Newspapers also referred to fishermen both as disrupting figures within the image of a modern city because of their “primitive” and allochronic fishing techniques and sometimes as unionized workers as fishing became recognized as an important profession necessary to meeting the city’s demands. Fishing, the fishermen, and their cities, rivers, and lakes all represented other temporalities, heterochronies opposed to the homogeneous time which super-modernity attempted to impose (Gonzalez-Ruibal 2008).

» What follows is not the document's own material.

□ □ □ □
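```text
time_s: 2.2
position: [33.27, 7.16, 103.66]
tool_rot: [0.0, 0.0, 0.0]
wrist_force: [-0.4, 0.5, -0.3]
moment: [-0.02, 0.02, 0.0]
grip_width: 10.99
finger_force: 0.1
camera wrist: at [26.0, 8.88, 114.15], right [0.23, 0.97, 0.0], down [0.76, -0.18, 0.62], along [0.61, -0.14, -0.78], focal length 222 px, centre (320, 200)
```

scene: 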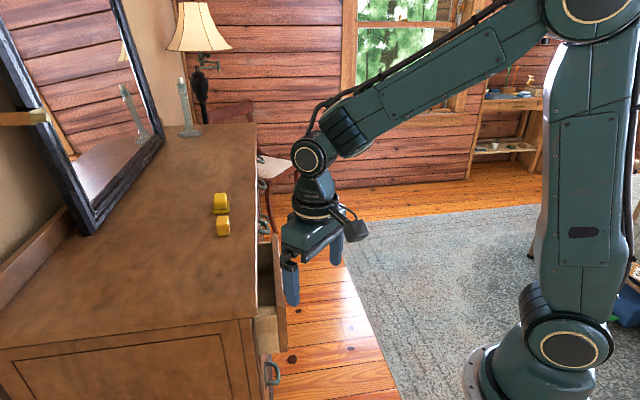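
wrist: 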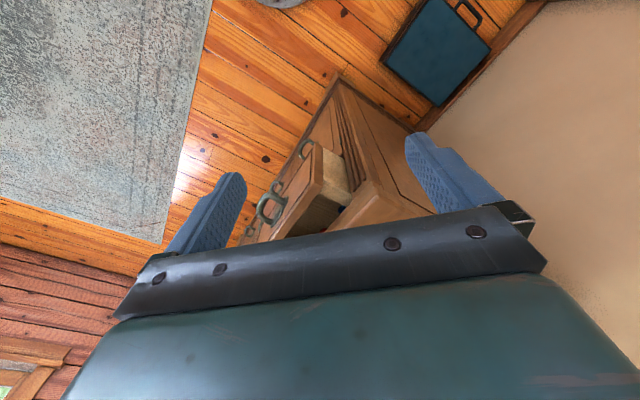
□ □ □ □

Due to a population boom between the 19th and the 20th century, fish consumption increased. An emerging context of commercialization began to require greater controls from the State over fishing activities and over other fish-obtaining technologies. Harpoons and angling were gradually replaced by the use various types of increasingly wider and more complex nets. Especially in the early twentieth century, the nationalization of fishing activities progressed and brought about the earliest forms of fishing-activity industrialization in the city (Ramalho 2014). In the 1890s the Santista Fishing Company established its headquarters in São Paulo to better exploit the fishing industry, its products’ manufacturing, and trade. The company built its main office at the center of the city and began to take orders for any amount of fish, oysters, and prawns (O Mercantil [1891], 13 January, p. 3).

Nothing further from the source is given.